You’re buried. You’re short on time and long on demands for content. It’s time to hire a freelance writer or two to help you out of this jam.
If you’ve never hired a writer before, this might seem daunting. One of the most important things you can do is to make sure you know what you’re looking for before you start the process of finding a writer. Consider these five questions.
1. What kind of a writer do I need?
Look, there are a lot of writers out there. But we don’t all do the same thing. Some writers are storytellers — often former journalists who work in content marketing. Others are marketing copywriters who work in content and produce more traditional marketing materials like websites and brochures too. There are technical writers and advertising copywriters. Others write radio and TV scripts. Some write social media posts.
So make sure you know what you need. A technical writer might not have the desire to do interviews or write feature articles. A storyteller might not be the best fit for advertising. Maybe you need many types of writers for all of your needs, and you should look for an agency, instead of a single freelancer.
You’ll be much more successful (and faster) at finding who you need if you have a good idea of the skill set(s) you’re seeking.
2. Do I need someone who can do more than just write?
A lot of writers are accustomed to receiving assignments (or pitching ideas and then writing) from editors or marketing directors. But if you need someone who can help you define the idea or the angle or help promote the piece after it’s complete, be sure you know the writer you’re hiring is able (and willing) to take on those tasks.
3. What is my budget?
If you know your budget, you can save yourself some time. Don’t waste time with writers who are too expensive. Likewise, remember that writers who are too cheap might be inexpensive for a reason — you’ll spend a lot of time on the back end, or it’ll take a long time to get your copy.
People are often unwilling to share their budgets with potential vendors, but if you have a ballpark figure, your communications likely will be more productive.
4. How much am I willing to train or take on myself?
Any writer you hire will have to learn your organization’s style and nuances. But how important is it for a writer to know your industry? Or a specific technology? Or experience in certain formats or styles?
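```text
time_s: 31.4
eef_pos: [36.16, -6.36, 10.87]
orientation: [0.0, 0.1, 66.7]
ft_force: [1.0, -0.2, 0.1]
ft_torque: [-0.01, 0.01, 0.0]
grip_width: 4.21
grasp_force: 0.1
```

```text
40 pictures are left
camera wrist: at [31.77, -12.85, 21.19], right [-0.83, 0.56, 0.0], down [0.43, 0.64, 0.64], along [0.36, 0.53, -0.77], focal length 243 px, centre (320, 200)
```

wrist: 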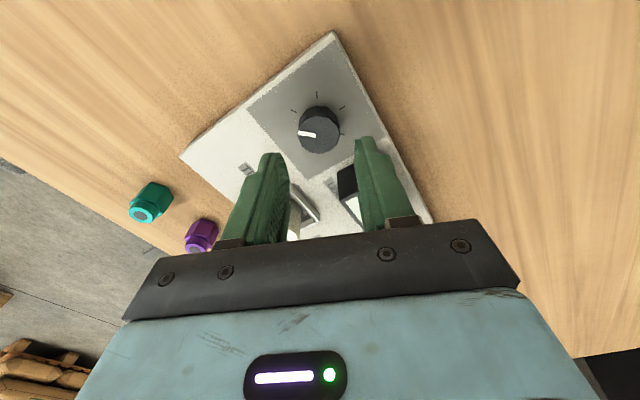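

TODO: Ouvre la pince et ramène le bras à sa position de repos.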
A lot of writers — especially those with a reporting background — can get up to speed quickly on various topics. Some may have a longer ramp-up than you have patience for. Others might not have the interest in learning a new style guide … But you might be willing to edit for style if you find the right writer. There’s no right answer, as no one is perfect. But these questions are important to ask yourself early on.
5. How much does personality matter?
Look, we all like working with people we like. And personalities are a funny thing. Sometimes it doesn’t matter — you just want someone who can turn around content fast. Other times, you need someone who will fit in with your team or reflect well on your organization with clients. Do you need someone who is willing to sit in on meetings or periodically come into the office? Moreover, if there’s potential for a long-term arrangement, you might want someone who you personally really connect with. If it’s a one-off assignment, you might be more concerned with finding someone who is fast and relatively inexpensive. And all of it is OK. Just know what you need, so you can make the best choice for you.